Does Arsenal Have Supporters, or Are They Customers?
I always have a healthy exchange with my Liverpool supporting friend Dean about all matters football and about our respective clubs. The fact that Arsenal play Liverpool tomorrow prompted a customary chat about the state of the football union.
He posed the question as to whether I’d been following the hysteria about Arsenal, quipping, “Dude, you guys want to do a Benitez on Wenger.”
He, of course, was talking about the treatment Rapha Benitez got from everybody under the sun when Liverpool’s season was capitulating.
To his surprise, I told him that I switched on the TV at 4.00 PM on Sunday and turned the volume down, before switching to something else after the game was over. Since then, I really haven’t gone out of my way to read, listen, or watch anything said about Arsenal.
Actually, I tell a lie—I re-watched the game on Arsenal TV and also watched Wenger’s press conference. I’m not into that kamikaze type nonsense right now of absorbing overly negative vibes to self inflict pain.
Both of us agreed that we expect nothing but drama from the media—for they have bills to pay. We were comparing notes on our actual fans and how the fans reacted in adverse situations.
It was then that I made the comment that perhaps Arsenal has customers rather than supporters.

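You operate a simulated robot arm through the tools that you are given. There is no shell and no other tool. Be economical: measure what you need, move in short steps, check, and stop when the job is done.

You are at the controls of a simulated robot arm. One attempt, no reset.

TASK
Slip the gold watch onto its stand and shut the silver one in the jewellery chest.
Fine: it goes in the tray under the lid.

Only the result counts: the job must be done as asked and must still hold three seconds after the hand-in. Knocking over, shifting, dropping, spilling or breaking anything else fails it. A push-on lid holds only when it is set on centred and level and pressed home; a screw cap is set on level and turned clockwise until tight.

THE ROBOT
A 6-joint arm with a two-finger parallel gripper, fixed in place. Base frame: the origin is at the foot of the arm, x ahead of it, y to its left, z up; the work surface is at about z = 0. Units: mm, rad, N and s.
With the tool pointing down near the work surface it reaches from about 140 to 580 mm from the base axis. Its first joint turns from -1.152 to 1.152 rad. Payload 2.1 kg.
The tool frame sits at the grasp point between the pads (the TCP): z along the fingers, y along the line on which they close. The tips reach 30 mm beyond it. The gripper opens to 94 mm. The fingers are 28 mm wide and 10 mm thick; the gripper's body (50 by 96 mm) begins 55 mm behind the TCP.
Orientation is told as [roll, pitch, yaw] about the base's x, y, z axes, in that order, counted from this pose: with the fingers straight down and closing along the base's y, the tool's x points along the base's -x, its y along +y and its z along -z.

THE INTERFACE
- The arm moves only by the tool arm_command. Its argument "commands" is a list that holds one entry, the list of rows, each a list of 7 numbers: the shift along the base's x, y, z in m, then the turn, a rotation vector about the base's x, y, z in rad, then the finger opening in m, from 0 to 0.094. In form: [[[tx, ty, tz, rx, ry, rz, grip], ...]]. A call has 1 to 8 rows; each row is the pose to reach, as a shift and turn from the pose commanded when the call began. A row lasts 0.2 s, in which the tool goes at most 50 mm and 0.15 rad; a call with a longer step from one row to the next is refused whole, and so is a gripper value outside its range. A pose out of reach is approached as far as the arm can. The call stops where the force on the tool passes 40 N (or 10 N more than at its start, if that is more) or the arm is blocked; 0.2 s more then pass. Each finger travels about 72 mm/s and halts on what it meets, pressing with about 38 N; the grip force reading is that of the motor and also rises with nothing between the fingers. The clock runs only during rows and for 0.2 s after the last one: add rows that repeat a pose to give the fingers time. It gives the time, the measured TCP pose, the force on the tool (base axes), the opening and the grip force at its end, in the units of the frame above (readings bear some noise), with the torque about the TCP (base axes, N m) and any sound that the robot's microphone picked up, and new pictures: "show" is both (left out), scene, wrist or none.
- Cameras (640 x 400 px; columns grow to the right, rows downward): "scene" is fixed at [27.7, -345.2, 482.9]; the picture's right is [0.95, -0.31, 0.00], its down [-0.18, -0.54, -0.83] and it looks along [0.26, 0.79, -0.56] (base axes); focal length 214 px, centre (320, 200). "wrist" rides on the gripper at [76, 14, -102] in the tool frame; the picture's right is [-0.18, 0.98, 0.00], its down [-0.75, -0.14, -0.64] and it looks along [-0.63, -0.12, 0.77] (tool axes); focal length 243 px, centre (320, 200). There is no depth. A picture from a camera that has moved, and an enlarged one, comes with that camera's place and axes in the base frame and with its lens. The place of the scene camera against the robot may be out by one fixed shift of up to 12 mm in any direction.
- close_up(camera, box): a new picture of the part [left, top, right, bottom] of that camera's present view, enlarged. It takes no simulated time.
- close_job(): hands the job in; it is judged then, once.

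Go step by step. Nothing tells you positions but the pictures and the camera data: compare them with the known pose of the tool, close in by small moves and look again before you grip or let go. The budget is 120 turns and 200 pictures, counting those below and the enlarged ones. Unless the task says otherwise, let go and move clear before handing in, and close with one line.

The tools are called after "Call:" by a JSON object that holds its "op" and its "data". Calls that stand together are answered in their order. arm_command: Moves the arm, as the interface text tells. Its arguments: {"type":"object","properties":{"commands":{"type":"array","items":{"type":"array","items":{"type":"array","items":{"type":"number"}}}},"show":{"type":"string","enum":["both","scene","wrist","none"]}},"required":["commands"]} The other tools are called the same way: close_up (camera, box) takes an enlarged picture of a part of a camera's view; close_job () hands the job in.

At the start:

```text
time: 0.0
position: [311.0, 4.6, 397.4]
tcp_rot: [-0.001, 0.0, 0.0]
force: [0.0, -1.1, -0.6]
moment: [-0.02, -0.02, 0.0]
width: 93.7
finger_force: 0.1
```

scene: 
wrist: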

And in a media savvy world—let’s face it, the customer is king.
We were joking about it, but seriously speaking—are we getting to the age where fans are treated by the club like commodities where the expectation is that they will buy match day tickets, stadium hospitality, and merchandize.
There’s also the small fact that the billions of pounds pumped into football come from the sale of broadcasting rights around the world for leagues like the English Premiership and the UEFA Champions league. The rights owners recoup their money by selling subscriptions.
Wenger has caused somewhat of a micro-storm in the footballing establishment in this past week by suggesting that he’d rather be third in the Premier league than win the Carling Cup or the FA cup. The establishment’s translation of this is ”Frenchman doesn’t care and doesn’t give a damn about the historic FA cup or domestic cups – the arrogant fool. That’s why he hasn’t won diddly squat.”
But let’s face it: The FA cup and the Carling cup don’t actually pay the bills, do they? In the grand scheme of things, any romance they provide was firmly drop kicked into the long grass with the advent of mega bucks TV money.
We can sit and debate until the cows come back home and still conclude that the domestic FA and Carling cups are actually a distraction when it comes to clubs who need to draw in the mega bucks to keep afloat.
”Arsenal hasn’t won anything in five years,” is a tiresome refrain that is already echoing the streets of Holloway and the alleys of Ashburton Grove. Mind you, such refrains are the pre-amble to the Post hoc ergo propta hoc (Latin for After it therefore because of it) pronouncements that Fabregas is now on his way to Barcelona .
The truth doesn’t always follow the idea that a second event always comes because of the first. Fabregas or any other player for that matter wouldn’t leave in the summer because Arsenal hasn’t won anything for five years. Far from that: If a time ever came for him to leave, it’ll be because the club agree to sell him or any other player.
What is more of an issue here is that the chain of stories and events following what’s now dubbed as ”yet another season without a trophy” is the classic shit stirring scenario.
For me, it’s part of the problem that makes me think Arsenal has customers. It’s these customers who have taken the view that they want a return for their money here and now and enough is enough. They are convinced that unless Arsenal win a trophy, the club is an equivalent of a failed banana republic that is headed to the dogs.
I guess in the last five years, Wenger could have fielded full strength teams in the domestic competitions, but I doubt that for the ’Arsenal hasn’t won a trophy in five years’ brigade, a Carling cup or two will count.
I admitted to Dean that if there’s something I admire about the Liverpool fans, it’s the fact that they know when and where to remonstrate, and when and where to fully get behind their team and support the players like mad.
I sometimes feel we have customers who are more interested in getting a good return for their buck than they are in supporting the club through difficult patches.
Dean always reminds me of the Arsenal fan who committed suicide straight after the second leg of the 2009 champions league semi-final against Man United when Arsenal lost 1-3 at the Emirates.
He jokes that if Liverpool had such supporters they’d all have committed suicide by now if they had to wait 20 years to win the league.